*** SELECTED EXTRACT
The two main parking lots were packed by 12:45, but we managed to nab a slot near the climbing area. We left the basket and beach stuff in the car while the kids climbed, swung and slid. They found some bizarre tunnel route around the play area which was an adventure. After about 20 minutes and a quick stop at the car for our stuff, we caught the trolley that would bring us to the beach area.

 

Push Pop Purchase

Push Pop Purchase

We set up shop at a table with an umbrella overlooking the beach area. The kids went for a swim and immediately worked up an appetite. Out came the basket. We set the table, poured the drinks and enjoyed our lunch. Other families were grilling out (one brought their very own large grill and wheeled it right onto the trolley) and having their elaborate picnics too.

 

Clean up went smoothly without the paper products to dispose. We recycled two bottles and stowed the rest back in the basket.  More swimming and best hand-stand contests. Then it was time for sand castles, moats and all. The three of them spent about 30 minutes tunneling, shaping and building. Suddenly, Calvin remembered there was angelfood cake yet to be consumed, so we headed back to our table, took out the next set of plates, glazed the cake, added the strawberries and indulged.

 

Clean up for the dessert portion was more tricky due to the glaze, but I was able to rinse them off in the sink at the rental station. So, was the dishware, silverware and fare all worth it? For me, yes. I think the kids didn’t notice too terribly much. They were focused on sneaking away to check out rental items and rates. They came back, to my surprise, with a round of orange push-pops all thanks to my son who brings his wallet everywhere and has a habit of buying rounds for him and his friends.
******
- **STATED TASK**: What does the selected extract say from "The two main" through "to the beach area."? Give the exact wording.
*** DATA PROVIDED
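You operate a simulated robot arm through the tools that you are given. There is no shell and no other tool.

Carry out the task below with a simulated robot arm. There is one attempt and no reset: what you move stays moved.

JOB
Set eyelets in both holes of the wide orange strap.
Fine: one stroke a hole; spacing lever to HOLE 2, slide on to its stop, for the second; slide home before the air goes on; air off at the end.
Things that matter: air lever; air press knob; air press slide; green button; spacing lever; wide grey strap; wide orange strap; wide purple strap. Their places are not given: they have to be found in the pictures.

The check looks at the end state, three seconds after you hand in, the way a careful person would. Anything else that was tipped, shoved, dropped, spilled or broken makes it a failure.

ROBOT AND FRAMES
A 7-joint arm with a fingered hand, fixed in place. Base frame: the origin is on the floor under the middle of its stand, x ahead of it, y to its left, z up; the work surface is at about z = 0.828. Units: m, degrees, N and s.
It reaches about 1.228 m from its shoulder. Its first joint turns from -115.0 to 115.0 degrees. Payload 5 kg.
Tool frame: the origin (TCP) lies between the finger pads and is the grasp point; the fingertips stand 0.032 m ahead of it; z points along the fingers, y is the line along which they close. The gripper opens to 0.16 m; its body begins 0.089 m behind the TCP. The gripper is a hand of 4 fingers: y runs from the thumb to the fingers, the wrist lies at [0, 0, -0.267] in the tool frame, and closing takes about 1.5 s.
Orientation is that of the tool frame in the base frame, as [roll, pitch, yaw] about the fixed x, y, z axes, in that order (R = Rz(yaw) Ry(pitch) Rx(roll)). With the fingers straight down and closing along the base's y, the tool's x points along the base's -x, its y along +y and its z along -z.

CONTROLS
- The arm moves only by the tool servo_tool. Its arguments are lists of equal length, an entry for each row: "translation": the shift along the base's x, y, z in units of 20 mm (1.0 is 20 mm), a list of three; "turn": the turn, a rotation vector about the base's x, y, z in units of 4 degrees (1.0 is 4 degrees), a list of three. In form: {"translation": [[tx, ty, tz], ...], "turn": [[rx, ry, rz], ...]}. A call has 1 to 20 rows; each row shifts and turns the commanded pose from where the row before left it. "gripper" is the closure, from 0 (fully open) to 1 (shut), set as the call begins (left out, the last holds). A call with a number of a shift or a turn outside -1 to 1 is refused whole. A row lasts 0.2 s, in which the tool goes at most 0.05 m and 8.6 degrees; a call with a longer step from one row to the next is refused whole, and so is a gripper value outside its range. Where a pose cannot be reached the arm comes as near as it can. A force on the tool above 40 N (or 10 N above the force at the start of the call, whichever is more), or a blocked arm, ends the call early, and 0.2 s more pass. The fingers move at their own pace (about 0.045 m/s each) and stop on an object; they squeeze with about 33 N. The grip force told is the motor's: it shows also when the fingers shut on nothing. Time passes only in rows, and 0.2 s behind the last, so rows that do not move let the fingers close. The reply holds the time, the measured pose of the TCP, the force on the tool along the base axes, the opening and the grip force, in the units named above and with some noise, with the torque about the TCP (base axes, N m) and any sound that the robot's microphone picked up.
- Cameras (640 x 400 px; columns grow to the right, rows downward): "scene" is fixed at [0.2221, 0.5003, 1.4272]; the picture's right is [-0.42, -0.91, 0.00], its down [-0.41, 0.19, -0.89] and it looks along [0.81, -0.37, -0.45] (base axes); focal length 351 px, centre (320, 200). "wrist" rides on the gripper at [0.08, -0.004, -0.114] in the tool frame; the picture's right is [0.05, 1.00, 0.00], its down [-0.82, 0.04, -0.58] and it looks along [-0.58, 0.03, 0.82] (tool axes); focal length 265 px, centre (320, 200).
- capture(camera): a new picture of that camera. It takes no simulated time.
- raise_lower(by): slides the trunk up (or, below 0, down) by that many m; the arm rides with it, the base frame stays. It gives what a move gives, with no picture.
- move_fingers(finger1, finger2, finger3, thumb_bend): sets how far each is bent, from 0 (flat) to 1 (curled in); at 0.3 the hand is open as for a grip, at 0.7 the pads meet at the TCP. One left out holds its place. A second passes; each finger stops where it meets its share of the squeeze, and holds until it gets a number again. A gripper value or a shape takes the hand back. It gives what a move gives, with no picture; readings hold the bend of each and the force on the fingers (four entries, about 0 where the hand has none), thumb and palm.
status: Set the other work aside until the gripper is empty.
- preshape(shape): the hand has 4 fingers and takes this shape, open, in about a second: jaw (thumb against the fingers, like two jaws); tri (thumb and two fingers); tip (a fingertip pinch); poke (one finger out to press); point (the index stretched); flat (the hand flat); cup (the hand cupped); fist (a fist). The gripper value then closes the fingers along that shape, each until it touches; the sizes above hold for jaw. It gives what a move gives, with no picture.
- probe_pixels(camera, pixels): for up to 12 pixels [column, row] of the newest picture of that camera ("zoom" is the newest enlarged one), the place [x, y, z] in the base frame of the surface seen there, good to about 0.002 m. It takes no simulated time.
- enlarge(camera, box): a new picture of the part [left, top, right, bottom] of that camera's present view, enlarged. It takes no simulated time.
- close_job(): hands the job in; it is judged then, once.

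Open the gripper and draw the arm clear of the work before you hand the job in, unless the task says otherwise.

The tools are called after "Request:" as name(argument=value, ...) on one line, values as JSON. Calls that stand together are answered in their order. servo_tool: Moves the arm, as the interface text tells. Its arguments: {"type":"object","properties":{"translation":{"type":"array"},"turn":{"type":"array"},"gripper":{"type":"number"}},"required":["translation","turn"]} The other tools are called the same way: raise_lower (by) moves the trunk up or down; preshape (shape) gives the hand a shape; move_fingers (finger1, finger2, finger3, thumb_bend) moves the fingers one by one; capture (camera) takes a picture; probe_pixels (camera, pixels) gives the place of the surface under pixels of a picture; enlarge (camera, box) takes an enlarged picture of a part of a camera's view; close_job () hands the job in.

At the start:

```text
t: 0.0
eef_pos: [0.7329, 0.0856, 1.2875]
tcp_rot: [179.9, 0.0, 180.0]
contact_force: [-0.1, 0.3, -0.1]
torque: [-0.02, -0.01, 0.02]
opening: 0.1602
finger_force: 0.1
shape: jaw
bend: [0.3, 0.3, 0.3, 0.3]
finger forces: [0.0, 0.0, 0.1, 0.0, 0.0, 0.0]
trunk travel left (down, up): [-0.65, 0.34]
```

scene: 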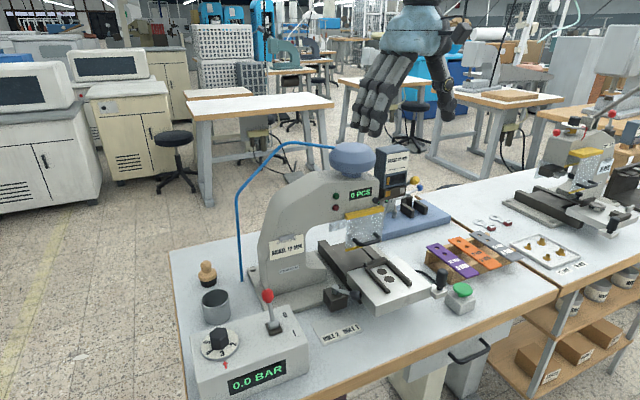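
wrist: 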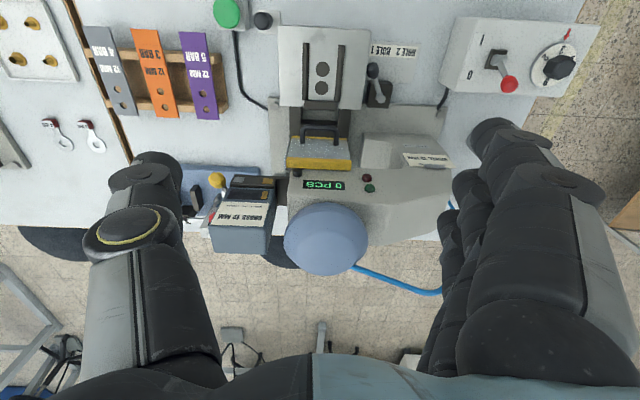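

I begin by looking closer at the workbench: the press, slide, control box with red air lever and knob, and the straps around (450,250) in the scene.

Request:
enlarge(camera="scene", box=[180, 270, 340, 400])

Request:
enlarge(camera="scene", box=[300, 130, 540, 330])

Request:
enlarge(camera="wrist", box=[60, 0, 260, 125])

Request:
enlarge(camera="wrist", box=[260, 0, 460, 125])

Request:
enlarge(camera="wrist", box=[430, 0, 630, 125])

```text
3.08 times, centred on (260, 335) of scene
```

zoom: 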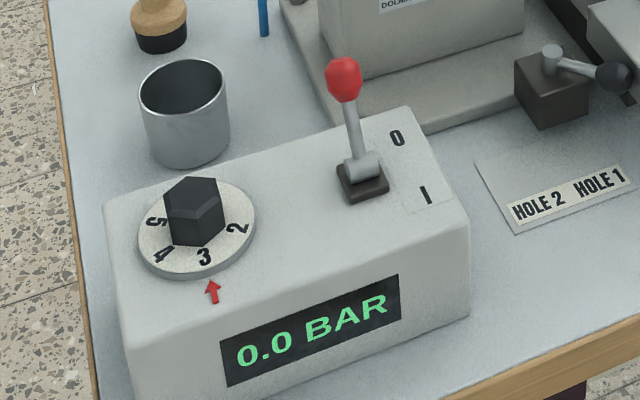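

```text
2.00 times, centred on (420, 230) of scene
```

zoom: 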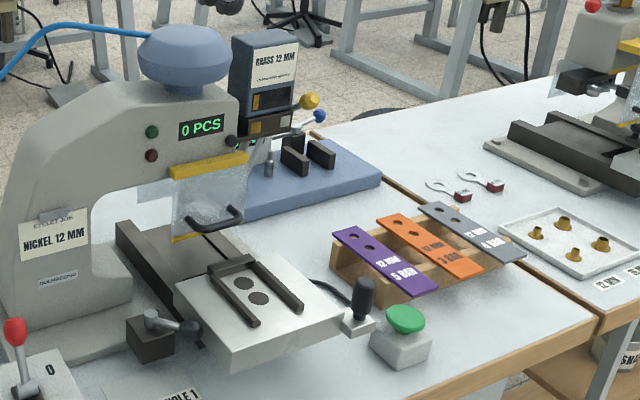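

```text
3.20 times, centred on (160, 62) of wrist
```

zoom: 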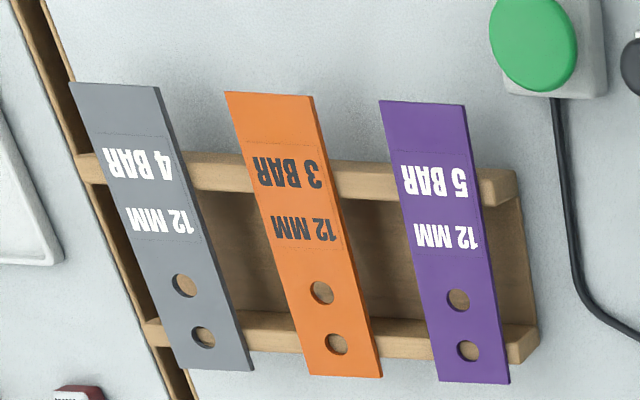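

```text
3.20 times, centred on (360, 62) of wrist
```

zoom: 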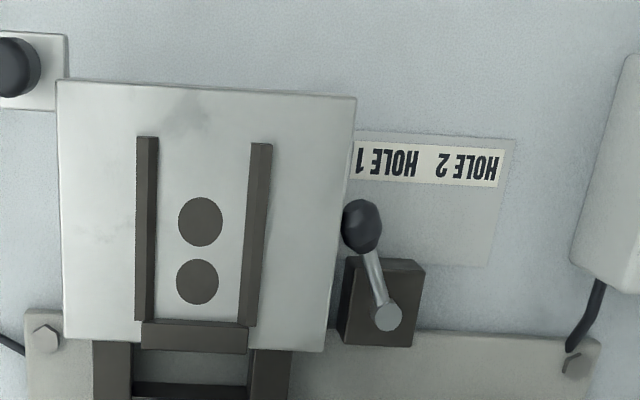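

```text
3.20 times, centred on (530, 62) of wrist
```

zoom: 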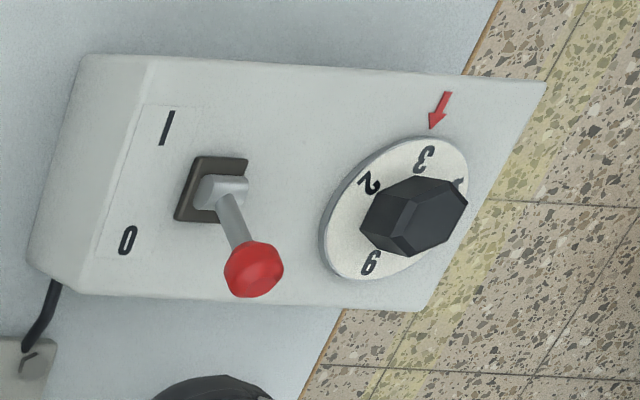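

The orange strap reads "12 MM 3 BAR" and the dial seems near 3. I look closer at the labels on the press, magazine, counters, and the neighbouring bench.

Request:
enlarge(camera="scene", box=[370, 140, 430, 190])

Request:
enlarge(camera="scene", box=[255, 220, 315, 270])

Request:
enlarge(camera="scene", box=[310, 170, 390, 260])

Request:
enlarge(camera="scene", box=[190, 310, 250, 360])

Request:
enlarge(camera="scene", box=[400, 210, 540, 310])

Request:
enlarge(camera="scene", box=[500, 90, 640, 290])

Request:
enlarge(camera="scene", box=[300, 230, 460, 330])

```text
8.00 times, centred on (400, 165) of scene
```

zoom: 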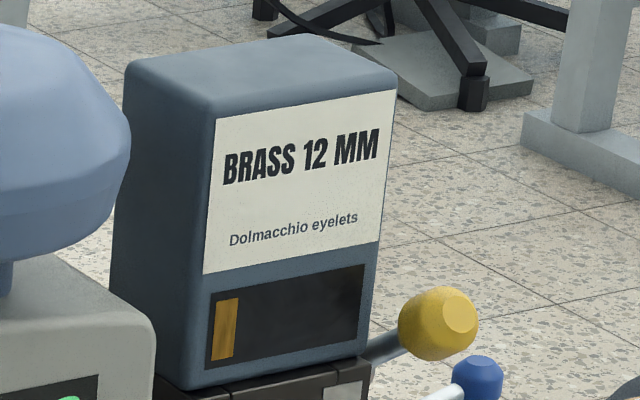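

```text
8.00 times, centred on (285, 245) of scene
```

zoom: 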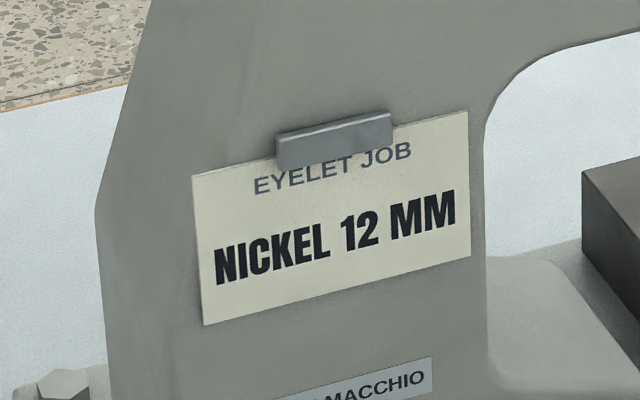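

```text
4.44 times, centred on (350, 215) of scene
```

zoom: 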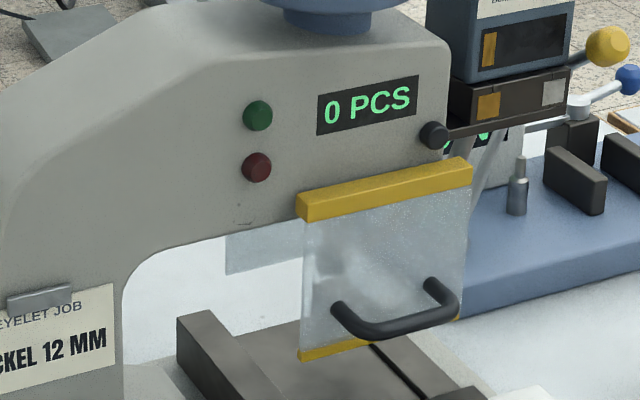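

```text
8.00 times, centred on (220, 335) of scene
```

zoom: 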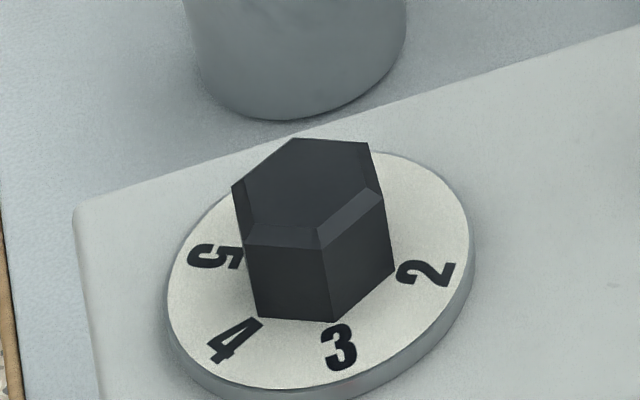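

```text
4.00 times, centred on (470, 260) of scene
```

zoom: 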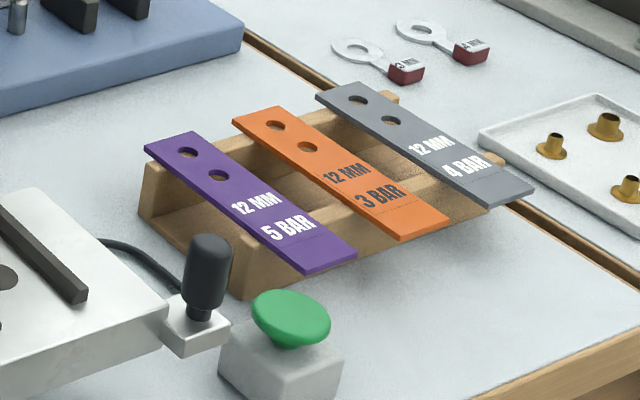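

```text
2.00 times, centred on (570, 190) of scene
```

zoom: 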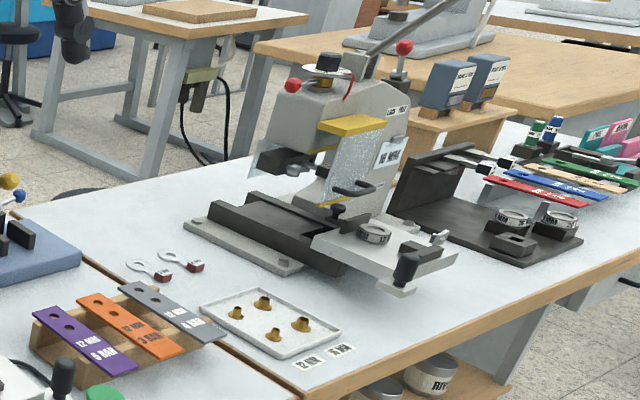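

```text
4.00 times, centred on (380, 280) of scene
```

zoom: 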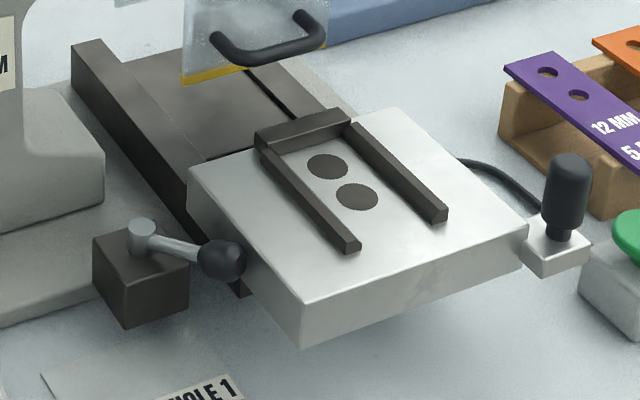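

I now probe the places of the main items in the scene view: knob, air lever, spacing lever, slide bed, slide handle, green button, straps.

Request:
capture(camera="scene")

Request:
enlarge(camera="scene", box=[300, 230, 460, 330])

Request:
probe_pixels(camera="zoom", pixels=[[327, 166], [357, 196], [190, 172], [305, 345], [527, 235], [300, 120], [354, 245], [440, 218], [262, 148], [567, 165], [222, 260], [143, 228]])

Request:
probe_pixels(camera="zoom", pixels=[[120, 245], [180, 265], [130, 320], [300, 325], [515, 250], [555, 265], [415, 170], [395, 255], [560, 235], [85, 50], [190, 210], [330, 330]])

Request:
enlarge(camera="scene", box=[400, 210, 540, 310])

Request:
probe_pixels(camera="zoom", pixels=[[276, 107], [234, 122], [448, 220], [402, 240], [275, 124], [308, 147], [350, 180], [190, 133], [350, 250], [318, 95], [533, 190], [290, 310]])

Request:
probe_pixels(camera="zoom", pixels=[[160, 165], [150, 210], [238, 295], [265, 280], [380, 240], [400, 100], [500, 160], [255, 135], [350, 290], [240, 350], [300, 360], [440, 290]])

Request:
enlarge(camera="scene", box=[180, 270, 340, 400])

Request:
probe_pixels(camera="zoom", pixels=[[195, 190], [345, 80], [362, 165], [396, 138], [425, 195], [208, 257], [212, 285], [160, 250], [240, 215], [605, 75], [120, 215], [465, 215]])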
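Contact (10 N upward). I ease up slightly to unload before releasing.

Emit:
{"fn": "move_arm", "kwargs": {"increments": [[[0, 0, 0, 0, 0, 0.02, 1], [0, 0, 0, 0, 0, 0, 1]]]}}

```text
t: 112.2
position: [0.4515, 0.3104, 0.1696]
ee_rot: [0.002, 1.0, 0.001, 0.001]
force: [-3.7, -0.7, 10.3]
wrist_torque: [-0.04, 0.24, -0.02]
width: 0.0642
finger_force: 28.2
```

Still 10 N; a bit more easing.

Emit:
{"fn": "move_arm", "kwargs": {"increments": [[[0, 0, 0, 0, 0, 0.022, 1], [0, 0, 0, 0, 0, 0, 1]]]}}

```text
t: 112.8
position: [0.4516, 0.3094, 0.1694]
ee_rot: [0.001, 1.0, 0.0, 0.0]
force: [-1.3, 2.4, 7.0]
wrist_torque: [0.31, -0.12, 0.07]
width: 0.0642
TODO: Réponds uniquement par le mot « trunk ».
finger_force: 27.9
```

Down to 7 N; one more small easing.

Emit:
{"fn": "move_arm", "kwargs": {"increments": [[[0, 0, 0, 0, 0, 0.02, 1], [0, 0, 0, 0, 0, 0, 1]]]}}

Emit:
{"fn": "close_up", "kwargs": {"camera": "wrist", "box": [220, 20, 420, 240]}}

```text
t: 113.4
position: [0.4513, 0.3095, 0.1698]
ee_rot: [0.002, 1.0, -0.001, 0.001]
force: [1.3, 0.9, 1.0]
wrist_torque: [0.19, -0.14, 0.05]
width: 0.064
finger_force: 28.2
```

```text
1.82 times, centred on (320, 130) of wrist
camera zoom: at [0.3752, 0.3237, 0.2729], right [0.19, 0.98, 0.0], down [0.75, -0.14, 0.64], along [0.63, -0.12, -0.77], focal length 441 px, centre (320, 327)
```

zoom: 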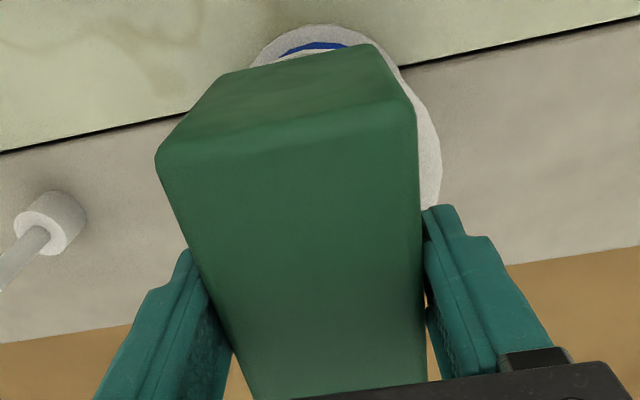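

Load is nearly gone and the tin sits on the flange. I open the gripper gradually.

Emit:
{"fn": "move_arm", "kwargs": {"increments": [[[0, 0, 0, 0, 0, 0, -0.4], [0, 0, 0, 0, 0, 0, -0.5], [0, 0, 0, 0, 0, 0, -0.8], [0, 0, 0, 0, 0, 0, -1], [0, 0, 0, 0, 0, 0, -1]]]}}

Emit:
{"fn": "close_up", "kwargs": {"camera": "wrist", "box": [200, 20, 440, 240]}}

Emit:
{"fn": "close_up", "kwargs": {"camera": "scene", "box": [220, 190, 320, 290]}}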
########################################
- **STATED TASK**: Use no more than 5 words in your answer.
******
- **EXERCISE RESULT**:
The two main parking lots were packed by 12:45, but we managed to nab a slot near the climbing area. We left the basket and beach stuff in the car while the kids climbed, swung and slid. They found some bizarre tunnel route around the play area which was an adventure. After about 20 minutes and a quick stop at the car for our stuff, we caught the trolley that would bring us to the beach area.